[Exercise prompt] Pick out the lines below with "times" and list them.

[Rows from a dataset of robot sessions]
** Begin **

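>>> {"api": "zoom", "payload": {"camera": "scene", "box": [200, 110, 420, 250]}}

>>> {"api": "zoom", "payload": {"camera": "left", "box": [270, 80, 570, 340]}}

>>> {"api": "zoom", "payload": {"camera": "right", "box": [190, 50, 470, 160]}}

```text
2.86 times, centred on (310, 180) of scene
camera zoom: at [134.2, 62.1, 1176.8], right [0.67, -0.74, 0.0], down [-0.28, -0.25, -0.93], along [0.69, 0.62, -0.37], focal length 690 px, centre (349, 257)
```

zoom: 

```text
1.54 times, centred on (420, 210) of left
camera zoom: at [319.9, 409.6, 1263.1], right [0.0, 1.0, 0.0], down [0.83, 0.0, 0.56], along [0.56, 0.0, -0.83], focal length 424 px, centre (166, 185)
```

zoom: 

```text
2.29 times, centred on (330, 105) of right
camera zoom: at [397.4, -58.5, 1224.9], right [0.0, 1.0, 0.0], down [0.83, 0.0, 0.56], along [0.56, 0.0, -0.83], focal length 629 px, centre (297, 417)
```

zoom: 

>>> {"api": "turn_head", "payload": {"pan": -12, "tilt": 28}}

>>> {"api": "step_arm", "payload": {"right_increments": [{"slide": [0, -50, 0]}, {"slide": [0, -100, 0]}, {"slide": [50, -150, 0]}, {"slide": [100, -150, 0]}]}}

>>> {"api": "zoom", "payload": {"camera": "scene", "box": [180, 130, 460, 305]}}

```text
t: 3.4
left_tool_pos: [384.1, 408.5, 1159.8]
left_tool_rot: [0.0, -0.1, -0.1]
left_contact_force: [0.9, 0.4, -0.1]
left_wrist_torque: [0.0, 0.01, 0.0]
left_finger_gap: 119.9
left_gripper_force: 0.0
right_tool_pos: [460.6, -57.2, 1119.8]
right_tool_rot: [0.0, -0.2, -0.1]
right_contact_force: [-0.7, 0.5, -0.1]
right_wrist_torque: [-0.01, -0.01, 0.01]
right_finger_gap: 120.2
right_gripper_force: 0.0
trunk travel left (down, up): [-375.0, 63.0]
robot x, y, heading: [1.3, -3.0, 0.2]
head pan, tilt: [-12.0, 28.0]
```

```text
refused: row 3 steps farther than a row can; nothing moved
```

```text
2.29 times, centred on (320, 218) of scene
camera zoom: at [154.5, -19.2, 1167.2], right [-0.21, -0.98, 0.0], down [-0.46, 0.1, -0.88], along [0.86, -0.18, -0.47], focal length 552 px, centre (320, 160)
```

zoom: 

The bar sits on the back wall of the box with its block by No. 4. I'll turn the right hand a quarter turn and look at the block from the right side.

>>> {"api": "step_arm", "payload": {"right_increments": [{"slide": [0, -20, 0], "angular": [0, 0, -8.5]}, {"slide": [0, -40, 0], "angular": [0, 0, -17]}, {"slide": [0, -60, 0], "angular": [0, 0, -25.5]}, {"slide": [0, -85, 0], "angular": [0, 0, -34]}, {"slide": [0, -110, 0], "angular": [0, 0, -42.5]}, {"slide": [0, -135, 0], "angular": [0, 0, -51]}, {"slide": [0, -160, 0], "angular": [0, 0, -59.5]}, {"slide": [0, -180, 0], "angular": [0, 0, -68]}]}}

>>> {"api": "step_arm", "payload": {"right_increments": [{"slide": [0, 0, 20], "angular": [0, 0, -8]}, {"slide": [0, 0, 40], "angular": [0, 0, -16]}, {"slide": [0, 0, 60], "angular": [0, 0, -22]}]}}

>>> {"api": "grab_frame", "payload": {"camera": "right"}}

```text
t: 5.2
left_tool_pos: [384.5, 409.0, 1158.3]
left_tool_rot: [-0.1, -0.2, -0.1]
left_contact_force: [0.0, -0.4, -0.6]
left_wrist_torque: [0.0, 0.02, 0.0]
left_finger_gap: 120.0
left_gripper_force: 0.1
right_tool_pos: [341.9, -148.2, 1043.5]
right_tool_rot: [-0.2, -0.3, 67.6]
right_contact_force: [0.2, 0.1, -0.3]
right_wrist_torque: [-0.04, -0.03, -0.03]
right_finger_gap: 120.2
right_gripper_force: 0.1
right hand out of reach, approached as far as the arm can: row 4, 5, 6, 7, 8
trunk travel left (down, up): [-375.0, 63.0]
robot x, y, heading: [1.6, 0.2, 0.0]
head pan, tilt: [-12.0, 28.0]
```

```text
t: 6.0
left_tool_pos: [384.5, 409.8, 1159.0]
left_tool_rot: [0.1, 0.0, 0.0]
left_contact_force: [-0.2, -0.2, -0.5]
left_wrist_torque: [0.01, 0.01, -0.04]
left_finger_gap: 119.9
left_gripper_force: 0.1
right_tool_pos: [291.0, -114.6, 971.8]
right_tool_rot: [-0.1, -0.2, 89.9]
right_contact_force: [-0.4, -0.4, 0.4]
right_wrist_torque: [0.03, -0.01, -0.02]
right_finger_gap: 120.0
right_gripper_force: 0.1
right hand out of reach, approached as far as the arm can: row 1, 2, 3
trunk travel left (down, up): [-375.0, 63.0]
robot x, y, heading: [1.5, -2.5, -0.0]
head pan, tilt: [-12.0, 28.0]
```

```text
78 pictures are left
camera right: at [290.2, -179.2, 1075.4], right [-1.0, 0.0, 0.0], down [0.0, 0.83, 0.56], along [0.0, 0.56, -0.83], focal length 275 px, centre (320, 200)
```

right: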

** End **
** Begin **

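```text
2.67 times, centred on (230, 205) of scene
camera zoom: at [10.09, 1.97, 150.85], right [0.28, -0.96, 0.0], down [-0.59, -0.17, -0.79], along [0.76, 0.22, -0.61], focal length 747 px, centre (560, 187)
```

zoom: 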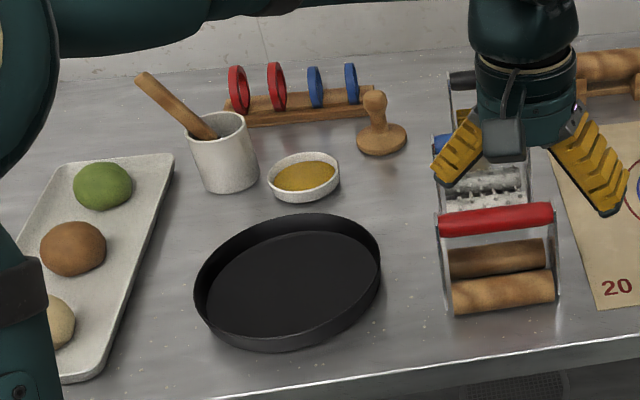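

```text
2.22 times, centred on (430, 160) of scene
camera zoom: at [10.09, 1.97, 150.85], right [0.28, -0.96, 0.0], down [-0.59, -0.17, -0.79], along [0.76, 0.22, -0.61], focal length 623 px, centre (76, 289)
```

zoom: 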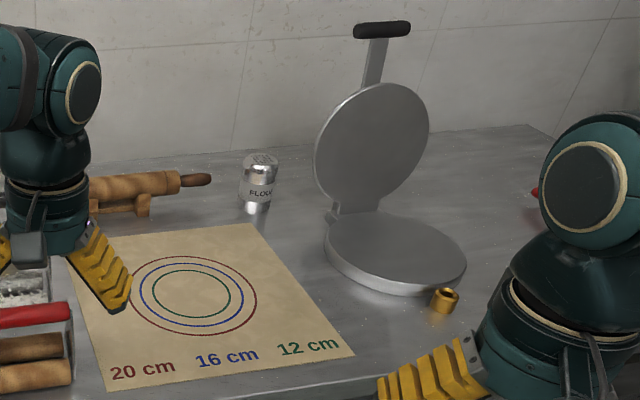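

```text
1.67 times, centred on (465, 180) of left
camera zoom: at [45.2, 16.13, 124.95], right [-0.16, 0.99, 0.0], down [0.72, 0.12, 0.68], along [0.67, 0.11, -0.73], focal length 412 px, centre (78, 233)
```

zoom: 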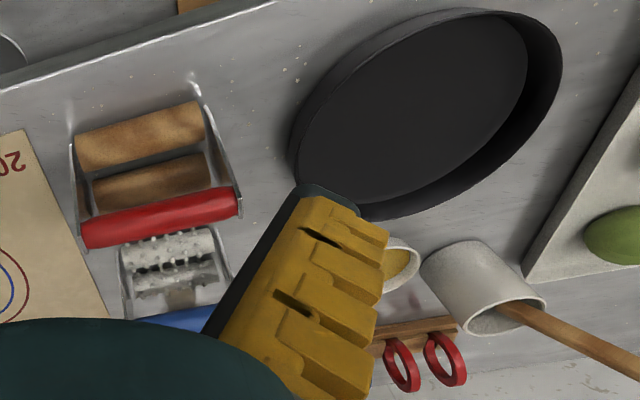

** End **
** Begin **

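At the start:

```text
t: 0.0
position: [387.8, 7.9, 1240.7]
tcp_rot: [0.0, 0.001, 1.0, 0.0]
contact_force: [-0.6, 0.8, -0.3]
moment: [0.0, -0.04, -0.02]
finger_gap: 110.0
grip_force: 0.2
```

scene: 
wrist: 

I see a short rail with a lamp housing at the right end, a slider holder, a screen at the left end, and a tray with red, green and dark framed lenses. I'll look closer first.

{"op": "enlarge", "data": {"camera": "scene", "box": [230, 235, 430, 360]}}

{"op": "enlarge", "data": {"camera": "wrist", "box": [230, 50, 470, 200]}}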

** End **

[Result of this task]
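2.86 times, centred on (310, 180) of scene
1.54 times, centred on (420, 210) of left
2.29 times, centred on (330, 105) of right
2.29 times, centred on (320, 218) of scene
2.67 times, centred on (230, 205) of scene
2.22 times, centred on (430, 160) of scene
1.67 times, centred on (465, 180) of left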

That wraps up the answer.